武田を捨て、徳川に付いた作手亀山城主奥平氏

天正三年(一五七四)四月、勝頼率いる武田軍は再び三河へ侵攻し、三河野田城(新城市)を攻め、二連木城を開城させ、徳川家康の三河支配の拠点であった吉田城(豊橋市)まで兵を進めた。
これに対して、家康は自ら出陣をしてきたが、武田軍を突破できず、吉田城まで退却を余儀なくされた。
まさに、この時点では、家康は武田氏に喉元まで刃を突き付けられた形になった。
しかし、翌年天正三年(一五七五)、勝頼は家康から三河長篠城を奪還するため一万五千の兵を率いて出陣し、設楽ヶ原で織田・徳川連合軍に大敗した。これにより、武田氏による三河侵攻は大きく後退することになった。
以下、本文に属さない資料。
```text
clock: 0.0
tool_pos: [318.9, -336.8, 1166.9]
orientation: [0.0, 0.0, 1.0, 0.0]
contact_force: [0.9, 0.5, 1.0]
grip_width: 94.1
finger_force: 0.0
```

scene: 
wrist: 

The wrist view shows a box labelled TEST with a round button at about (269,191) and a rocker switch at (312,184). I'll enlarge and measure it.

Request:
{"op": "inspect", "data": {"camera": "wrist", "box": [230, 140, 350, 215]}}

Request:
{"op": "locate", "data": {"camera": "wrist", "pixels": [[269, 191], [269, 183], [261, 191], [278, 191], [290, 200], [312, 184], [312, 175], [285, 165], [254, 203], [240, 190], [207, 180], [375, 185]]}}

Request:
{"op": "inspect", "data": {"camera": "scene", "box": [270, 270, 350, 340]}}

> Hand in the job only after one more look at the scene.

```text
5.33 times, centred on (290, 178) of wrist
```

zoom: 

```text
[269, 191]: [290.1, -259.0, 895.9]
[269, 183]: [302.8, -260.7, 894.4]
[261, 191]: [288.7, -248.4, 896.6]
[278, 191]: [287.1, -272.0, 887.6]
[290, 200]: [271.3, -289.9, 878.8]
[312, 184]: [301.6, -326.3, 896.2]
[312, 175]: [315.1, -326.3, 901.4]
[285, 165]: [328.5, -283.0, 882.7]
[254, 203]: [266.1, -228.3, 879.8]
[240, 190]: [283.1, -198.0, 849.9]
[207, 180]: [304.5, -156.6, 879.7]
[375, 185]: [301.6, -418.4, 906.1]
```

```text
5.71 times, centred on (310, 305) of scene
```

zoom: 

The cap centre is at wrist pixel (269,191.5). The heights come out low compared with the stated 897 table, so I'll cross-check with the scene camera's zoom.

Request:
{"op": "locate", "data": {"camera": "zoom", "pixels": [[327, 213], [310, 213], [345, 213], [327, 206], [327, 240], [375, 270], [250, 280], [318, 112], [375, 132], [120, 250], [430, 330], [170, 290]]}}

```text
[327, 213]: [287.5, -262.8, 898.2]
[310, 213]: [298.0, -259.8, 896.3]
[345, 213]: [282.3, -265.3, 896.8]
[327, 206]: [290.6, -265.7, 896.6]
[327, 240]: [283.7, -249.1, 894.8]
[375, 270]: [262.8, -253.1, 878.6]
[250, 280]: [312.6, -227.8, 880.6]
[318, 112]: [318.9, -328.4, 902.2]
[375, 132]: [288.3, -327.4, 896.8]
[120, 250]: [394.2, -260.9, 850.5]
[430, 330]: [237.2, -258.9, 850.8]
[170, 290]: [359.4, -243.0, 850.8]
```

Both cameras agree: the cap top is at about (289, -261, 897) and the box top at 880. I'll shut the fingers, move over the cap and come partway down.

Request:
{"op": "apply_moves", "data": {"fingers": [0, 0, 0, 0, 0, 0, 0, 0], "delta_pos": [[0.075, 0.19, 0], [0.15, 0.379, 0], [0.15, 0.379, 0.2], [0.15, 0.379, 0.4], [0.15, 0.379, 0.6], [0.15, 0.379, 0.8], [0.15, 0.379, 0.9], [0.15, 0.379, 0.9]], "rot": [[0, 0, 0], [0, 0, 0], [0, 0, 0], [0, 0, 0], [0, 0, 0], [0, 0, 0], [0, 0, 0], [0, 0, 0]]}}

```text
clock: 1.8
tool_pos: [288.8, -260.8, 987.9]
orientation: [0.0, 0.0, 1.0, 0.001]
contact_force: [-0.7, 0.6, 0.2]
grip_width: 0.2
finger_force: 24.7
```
このことから、作手が武田軍の兵站基地であったのは、元亀元年(一五七〇)くらいから天正三年(一五七五)までの約五年間ということになる。
ただ、作手亀山城主であった奥平定勝の嫡男貞能は、信玄亡き後の天正元年(一五七三)に武田氏を離脱し、徳川氏のもとに走っている。
貞能は武田軍の情報を密かに家康に知らせていたことが発覚し、作手から脱出するしか道はなくなったのである。
貞能は武田軍の監視の中、まさに命を捨てる覚悟で作手から脱出したが、実父貞勝はそのまま作手に残ったという。
このとき、人質であった貞能の二男仙丸ほか一族の子女二人は磔にされたというから、貞能の覚悟のほどがしのばれる。
貞能は何があろうとも一貫して徳川につくことを決めていたものと思われる。